Wir hatten einen unglücklichen Start, weil mir so ein verdammter, kleiner Virus dazwischengefunkt hat.
Geplant war, dass ich ihn besuche, dabei seine Frau kennenlerne und mir ein Bild von ihm machen kann, wie sein gesundheitlicher Zustand ist. Ich weiß nur, dass er zum Sterben nach Hause kommen wollte und sich Begleitung vom Hospizverein wünscht.
Dann die Ausgangssperre und das Besuchsverbot. Unser erstes Date konnte nicht stattfinden. Aber telefonisch wollte ich mich wenigstens einbringen, unterschätzte aber, dass ich am Telefon nicht das über mein Gegenüber erfahren konnte, was mir in einer Begleitung so wichtig ist.
Als Hospizhelferin im ambulanten Einsatz habe ich mir schon fast so etwas wie kriminalistische Fähigkeiten angeeignet.

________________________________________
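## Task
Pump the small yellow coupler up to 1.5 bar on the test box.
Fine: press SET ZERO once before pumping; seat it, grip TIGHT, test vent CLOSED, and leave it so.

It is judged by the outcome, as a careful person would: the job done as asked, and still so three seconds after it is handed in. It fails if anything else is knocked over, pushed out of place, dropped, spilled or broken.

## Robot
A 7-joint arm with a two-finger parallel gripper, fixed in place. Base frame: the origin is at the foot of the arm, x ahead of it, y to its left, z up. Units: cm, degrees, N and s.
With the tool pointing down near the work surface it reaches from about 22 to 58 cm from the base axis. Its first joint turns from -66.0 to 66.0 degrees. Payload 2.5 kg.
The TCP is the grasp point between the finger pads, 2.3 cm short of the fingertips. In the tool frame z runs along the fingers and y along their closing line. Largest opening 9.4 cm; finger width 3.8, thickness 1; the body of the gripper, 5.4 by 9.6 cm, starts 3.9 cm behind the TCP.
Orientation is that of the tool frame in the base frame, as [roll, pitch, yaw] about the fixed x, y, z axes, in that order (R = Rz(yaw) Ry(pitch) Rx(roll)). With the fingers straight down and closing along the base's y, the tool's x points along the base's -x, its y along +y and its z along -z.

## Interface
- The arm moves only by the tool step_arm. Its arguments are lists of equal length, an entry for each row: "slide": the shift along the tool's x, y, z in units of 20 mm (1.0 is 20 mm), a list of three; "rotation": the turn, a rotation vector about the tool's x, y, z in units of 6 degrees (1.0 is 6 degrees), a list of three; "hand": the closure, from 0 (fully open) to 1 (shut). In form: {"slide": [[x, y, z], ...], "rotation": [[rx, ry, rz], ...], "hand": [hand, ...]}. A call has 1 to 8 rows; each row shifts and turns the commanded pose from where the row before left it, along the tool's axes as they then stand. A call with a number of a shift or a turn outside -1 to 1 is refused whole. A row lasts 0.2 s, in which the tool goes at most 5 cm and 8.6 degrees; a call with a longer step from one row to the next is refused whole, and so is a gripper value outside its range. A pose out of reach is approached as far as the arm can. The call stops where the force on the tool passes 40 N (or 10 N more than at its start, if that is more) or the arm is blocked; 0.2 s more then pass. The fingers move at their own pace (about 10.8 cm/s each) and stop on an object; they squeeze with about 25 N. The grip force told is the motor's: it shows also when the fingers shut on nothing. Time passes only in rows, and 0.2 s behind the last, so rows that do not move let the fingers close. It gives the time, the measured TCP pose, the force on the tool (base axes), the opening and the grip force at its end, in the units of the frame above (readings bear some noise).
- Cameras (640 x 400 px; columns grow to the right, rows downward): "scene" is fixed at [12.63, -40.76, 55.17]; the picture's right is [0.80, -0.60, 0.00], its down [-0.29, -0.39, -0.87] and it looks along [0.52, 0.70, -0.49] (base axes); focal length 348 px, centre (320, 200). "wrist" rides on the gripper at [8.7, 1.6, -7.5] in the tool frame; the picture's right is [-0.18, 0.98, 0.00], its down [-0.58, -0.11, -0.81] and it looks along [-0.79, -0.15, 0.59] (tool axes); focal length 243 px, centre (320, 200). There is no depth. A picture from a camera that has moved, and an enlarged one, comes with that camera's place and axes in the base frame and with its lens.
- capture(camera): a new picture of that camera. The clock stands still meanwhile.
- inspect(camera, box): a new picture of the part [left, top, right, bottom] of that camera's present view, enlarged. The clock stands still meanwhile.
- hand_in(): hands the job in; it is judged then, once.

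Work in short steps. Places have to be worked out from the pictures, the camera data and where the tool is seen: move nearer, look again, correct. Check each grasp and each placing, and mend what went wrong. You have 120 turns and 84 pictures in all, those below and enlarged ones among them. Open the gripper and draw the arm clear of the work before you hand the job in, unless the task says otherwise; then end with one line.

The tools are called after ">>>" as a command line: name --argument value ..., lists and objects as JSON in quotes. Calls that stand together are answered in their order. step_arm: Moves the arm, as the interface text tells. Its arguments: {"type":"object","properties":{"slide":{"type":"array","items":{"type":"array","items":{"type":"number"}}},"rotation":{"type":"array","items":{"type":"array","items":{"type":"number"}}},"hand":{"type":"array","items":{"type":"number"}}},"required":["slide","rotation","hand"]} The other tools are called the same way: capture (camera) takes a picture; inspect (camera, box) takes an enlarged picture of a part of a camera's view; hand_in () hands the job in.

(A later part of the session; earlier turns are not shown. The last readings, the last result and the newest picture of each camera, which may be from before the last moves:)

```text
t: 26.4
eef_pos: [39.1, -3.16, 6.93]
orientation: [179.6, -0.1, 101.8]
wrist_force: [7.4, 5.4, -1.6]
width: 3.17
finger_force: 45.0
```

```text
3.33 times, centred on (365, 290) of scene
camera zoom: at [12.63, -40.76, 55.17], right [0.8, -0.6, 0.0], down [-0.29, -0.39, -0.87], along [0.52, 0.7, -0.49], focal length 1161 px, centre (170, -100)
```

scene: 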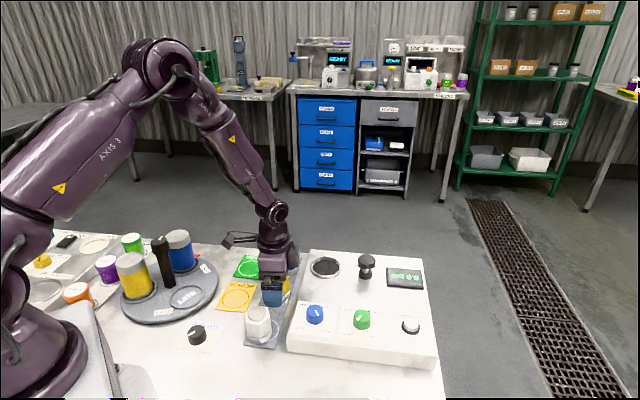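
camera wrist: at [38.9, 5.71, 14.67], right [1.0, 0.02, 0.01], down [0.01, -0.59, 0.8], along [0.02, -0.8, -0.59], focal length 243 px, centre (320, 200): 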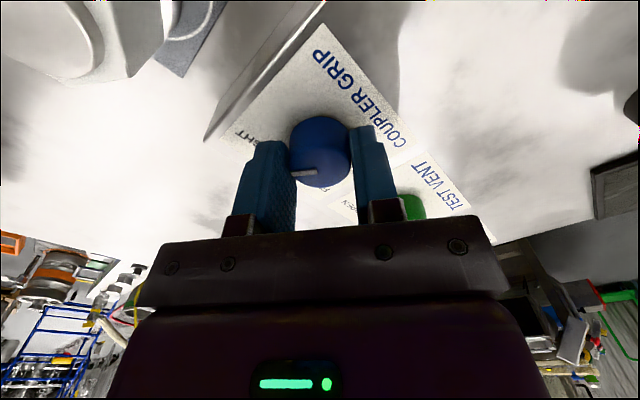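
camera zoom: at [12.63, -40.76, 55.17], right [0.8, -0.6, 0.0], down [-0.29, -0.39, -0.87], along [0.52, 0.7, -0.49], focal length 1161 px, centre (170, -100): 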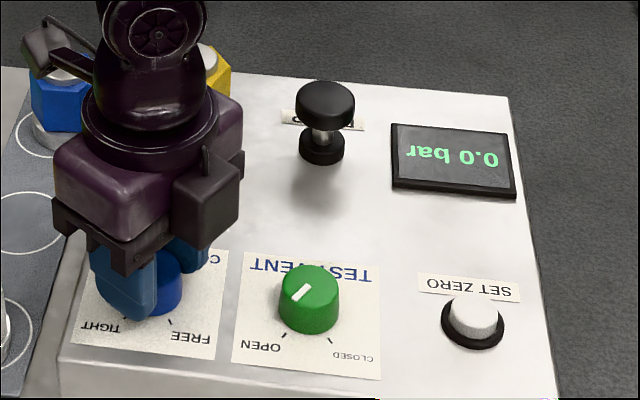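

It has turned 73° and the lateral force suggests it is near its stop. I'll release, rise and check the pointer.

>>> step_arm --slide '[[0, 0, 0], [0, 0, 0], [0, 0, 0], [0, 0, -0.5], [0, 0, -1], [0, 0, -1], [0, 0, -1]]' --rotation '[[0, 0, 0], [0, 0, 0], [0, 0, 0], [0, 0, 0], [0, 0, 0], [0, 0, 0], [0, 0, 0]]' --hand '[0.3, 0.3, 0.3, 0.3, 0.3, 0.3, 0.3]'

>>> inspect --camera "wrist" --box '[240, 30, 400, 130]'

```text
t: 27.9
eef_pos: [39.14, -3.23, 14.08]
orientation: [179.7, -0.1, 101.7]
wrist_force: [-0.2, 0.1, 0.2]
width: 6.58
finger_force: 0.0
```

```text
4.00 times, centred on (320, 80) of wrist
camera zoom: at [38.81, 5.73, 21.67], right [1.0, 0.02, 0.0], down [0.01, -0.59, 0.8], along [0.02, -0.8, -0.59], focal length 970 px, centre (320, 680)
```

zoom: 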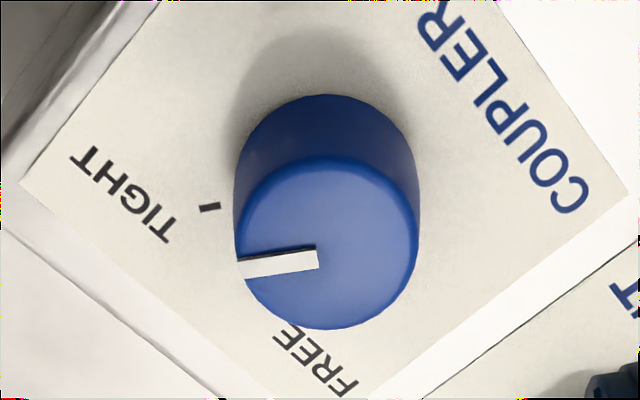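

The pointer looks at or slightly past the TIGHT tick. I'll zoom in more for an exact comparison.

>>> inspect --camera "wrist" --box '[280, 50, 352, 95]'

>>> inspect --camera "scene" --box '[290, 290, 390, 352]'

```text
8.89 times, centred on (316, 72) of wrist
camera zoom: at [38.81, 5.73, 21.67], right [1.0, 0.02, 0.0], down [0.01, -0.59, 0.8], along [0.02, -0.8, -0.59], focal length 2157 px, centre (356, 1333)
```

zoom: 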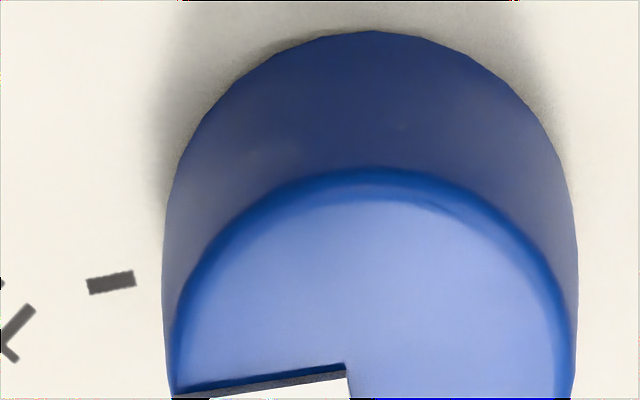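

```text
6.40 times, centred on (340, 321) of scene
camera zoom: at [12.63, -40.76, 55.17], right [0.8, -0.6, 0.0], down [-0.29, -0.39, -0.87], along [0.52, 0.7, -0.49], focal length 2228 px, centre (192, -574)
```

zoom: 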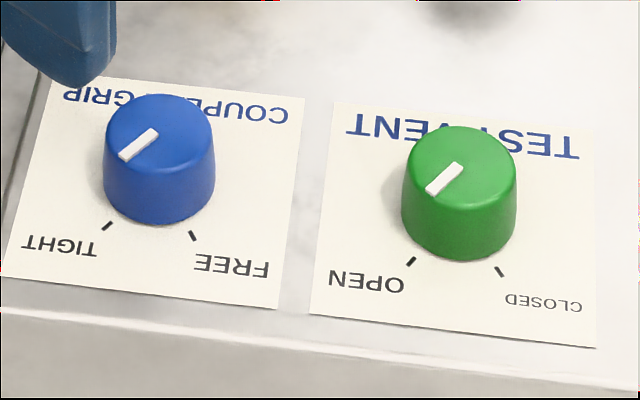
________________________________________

Ich versuche mir ein klares Bild zu von meinem Umfeld zu verschaffen. Ähnlich wie bei einer Tatortbesichtigung schaue ich mich in einem Krankenzimmer genau um. Nicht nach Staubmäusen oder ungewaschenen Gardinen. Das ist mir echt egal. Auch interessiert es mich überhaupt nicht, welche Möbel bevorzugt werden und ich bewerte auch nicht die Blümchentapete. Vielmehr ist es für mich wichtig, Merkmale zu finden, die mir die Kommunikation erleichtern. Familienbilder, Urkunden, Pokale oder auch technische Details, helfen mir ins Gespräch zu kommen. Wenn da eine Meisterurkunde von der Metzgerinnung hängt, macht es vermutlich wenig Sinn, eine Debatte über Veganer anzuregen. Bei einer anderen Begleitung empfing mich ein Hinweisschild mit dem Spruch: Ich vertraue auf die heilsame Kraft von: “Scheiß drauf!“ Das war mal ein klares Statement! Oder auch ein Teamfoto vom 1. FC Bayern gibt mir ganz klare Anweisungen… Weiß-blau ist kein Thema!
Jetzt wird’s schwierig.
Bei Herrn Berger bleibt mir nur an der Stimmlage und an der Wortwahl zu erkennen, wo die Reise hingeht. Nicht so einfach.
Mit meinem ersten Anruf brachte ich zum Ausdruck, dass es bedauere, dass wir uns zunächst nur am Telefon kennenlernen und unser persönlicher Termin nicht zustande gekommen ist.
„Das macht doch nichts Frau Frey, ich freue mich, dass sie sich melden. Wenn du Gott zum Lachen bringen willst, dann erzähle ihm von deinen Plänen! Außerdem habe ich heute sowieso nichts vor. Ich liege hier so rum und gehe meiner Frau gehörig auf die Nerven. Aber sie ist ein Schatz, denn sie vergibt mir, selbst dann, wenn ich nichts getan habe“ Ermutigt von seinem Wortwitz wagte ich mich jetzt auf’s Glatteis: „Ich habe mir auch gründlich die Hände gewaschen und einen Mundschutz angelegt, bevor ich sie angerufen habe.“ Er lachte schallend. Mein Spürsinn für den Humor von Herrn Berger hatte mich nicht getäuscht. Bald erzählte er mir viele vertrauliche Dinge und ich bin sehr dankbar, dass ich ihn wenigstens einen kurzen Moment ablenken konnte. Bald, so hoffe ich, lerne ich ihn persönlich kennen. Aber viel Zeit bleibt uns vermutlich nicht mehr.